**WHAT TO WORK ON:**
Only the lines from the first one through the line with "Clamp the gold" should be printed, exactly as they appear.
--- Start COLLECTED MATERIAL ---
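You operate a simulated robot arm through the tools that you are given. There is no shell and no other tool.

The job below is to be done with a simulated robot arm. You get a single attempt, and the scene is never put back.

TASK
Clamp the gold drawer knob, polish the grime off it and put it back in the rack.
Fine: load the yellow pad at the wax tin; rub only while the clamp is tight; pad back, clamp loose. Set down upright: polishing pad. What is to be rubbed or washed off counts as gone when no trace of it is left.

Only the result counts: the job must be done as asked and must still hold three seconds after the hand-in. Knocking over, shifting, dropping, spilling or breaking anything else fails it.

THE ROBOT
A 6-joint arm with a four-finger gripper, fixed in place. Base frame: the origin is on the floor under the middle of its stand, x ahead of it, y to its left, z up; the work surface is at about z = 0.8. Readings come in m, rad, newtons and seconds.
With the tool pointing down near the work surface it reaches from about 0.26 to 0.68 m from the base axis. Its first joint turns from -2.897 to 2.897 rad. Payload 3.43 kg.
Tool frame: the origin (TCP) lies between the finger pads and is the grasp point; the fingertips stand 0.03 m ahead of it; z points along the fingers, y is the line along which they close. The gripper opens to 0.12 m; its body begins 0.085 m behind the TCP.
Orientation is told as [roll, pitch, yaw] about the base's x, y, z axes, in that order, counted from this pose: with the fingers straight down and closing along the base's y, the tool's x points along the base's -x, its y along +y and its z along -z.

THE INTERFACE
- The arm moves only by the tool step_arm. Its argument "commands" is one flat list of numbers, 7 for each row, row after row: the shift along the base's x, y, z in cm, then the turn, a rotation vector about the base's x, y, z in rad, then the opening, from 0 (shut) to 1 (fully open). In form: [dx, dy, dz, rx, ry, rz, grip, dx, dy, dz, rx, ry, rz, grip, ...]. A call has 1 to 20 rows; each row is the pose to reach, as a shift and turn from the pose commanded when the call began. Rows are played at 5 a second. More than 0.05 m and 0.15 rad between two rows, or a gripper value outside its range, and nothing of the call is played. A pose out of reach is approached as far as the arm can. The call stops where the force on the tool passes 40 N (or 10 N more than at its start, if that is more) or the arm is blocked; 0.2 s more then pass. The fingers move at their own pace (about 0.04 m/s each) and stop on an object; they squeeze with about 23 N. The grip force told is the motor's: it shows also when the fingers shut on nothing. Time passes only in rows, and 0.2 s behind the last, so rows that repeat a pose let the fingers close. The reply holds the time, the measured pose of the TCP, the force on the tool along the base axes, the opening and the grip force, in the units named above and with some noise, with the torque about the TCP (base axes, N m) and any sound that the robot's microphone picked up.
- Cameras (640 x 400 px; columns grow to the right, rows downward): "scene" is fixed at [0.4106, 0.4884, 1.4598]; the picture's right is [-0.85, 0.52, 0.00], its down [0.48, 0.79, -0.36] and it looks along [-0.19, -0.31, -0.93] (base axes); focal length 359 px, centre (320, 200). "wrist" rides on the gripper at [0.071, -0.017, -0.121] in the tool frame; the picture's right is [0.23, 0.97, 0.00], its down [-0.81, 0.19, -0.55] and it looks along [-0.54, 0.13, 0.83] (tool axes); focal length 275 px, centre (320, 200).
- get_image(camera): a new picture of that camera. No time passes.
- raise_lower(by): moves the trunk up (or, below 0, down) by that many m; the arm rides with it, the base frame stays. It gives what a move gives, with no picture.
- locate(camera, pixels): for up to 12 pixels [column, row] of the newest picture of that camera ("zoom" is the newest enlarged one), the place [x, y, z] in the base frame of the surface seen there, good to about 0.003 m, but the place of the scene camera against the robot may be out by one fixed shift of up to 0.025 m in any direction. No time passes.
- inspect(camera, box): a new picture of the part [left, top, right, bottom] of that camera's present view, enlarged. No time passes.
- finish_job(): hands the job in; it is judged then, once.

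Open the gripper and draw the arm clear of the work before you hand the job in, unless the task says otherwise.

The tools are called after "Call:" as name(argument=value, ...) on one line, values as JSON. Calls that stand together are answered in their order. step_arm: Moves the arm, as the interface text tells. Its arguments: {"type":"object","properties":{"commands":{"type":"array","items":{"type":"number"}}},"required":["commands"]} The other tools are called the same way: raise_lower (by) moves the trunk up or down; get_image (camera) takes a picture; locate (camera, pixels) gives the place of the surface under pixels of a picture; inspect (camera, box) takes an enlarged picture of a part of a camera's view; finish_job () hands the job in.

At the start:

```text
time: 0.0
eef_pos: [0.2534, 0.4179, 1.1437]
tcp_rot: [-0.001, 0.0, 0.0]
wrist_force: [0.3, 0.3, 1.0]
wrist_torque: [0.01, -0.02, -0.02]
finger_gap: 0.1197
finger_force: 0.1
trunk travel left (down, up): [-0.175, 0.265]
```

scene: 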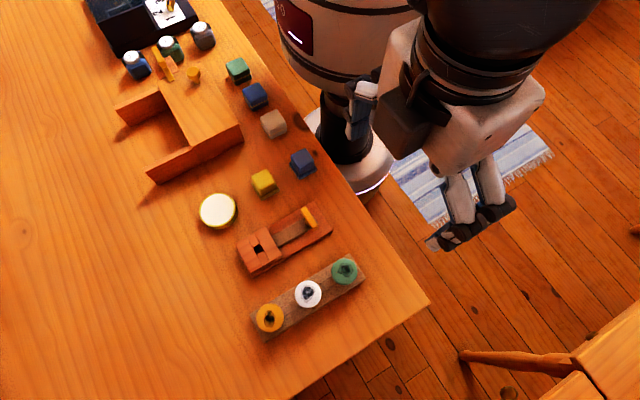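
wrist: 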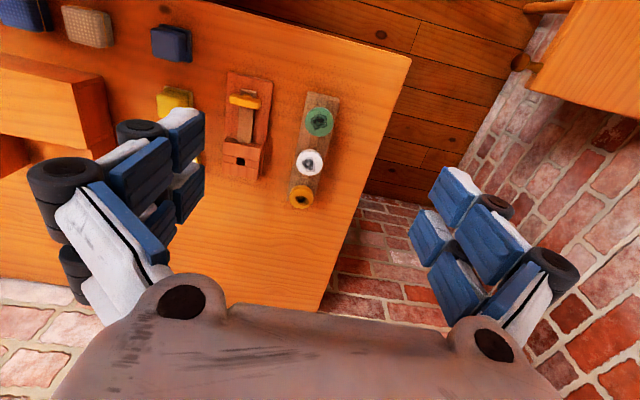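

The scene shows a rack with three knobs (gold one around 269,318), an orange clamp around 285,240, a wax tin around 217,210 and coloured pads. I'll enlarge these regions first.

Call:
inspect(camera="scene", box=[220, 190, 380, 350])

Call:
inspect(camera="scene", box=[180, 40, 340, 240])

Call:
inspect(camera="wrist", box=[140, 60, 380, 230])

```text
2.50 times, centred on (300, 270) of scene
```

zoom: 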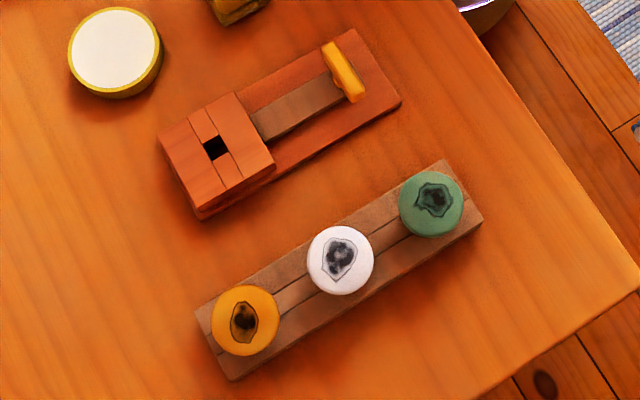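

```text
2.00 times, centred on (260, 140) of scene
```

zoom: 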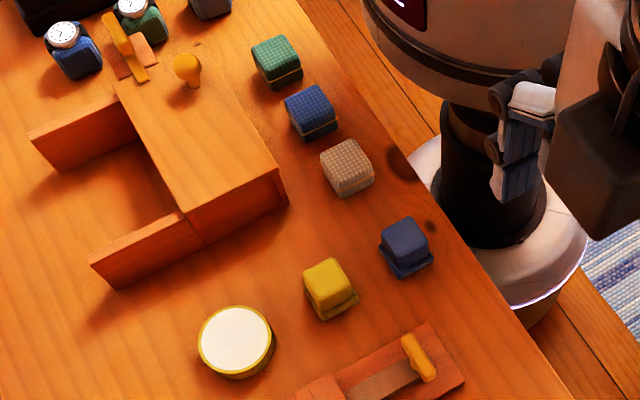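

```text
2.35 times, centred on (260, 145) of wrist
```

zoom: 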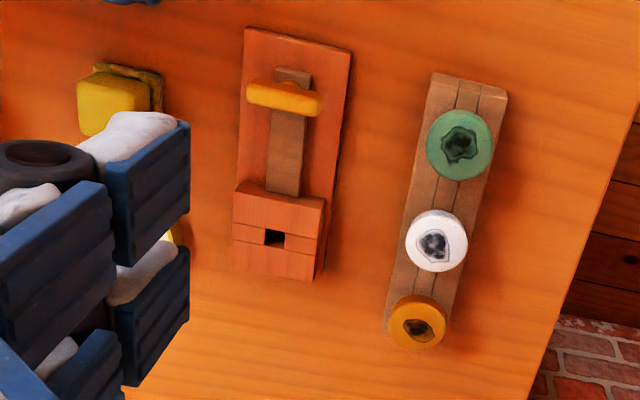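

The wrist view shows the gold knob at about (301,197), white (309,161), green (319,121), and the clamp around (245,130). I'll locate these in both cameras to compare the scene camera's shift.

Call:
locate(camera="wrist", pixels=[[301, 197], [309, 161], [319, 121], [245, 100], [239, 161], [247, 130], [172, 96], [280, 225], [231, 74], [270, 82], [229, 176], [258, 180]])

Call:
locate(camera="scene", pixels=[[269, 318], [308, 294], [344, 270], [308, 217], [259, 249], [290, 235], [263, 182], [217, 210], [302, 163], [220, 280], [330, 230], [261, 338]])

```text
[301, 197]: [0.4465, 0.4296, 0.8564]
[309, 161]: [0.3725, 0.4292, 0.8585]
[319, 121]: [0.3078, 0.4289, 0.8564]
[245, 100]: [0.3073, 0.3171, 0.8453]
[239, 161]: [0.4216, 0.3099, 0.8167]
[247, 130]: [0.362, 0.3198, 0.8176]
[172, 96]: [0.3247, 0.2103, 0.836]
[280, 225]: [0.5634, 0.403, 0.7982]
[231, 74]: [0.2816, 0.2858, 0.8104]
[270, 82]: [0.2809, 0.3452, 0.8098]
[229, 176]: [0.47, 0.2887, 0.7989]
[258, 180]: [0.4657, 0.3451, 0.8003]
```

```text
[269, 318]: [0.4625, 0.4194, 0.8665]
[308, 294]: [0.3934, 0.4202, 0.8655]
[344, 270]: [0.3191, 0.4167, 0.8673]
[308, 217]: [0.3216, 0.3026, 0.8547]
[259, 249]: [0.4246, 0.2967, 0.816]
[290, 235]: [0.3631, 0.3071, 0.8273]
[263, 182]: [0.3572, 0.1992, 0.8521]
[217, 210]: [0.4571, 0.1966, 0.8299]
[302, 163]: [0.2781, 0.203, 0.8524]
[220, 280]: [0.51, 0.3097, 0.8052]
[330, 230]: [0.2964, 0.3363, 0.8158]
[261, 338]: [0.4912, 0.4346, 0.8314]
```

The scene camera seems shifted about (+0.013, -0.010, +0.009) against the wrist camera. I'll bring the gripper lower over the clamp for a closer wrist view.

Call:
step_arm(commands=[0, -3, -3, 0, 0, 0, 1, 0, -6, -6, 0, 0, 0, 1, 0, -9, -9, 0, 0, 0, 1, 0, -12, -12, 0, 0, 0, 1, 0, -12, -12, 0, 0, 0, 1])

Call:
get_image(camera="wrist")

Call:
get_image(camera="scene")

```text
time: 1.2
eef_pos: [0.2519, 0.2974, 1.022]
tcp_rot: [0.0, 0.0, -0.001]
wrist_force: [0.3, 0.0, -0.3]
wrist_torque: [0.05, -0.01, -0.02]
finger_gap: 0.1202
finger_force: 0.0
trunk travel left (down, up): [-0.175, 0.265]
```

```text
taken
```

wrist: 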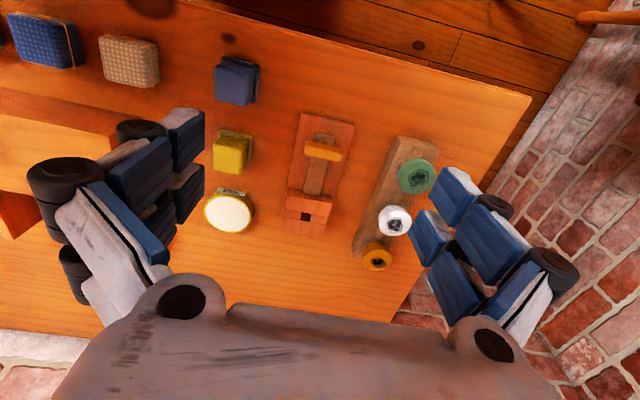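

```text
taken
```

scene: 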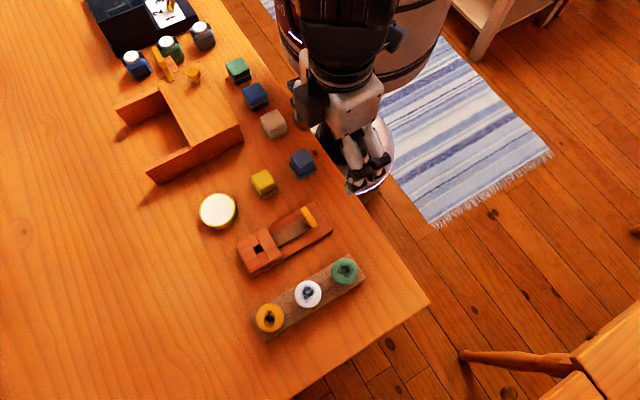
--- End COLLECTED MATERIAL ---
**THE SOLUTION:**
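You operate a simulated robot arm through the tools that you are given. There is no shell and no other tool.

The job below is to be done with a simulated robot arm. You get a single attempt, and the scene is never put back.

TASK
Clamp the gold drawer knob, polish the grime off it and put it back in the rack.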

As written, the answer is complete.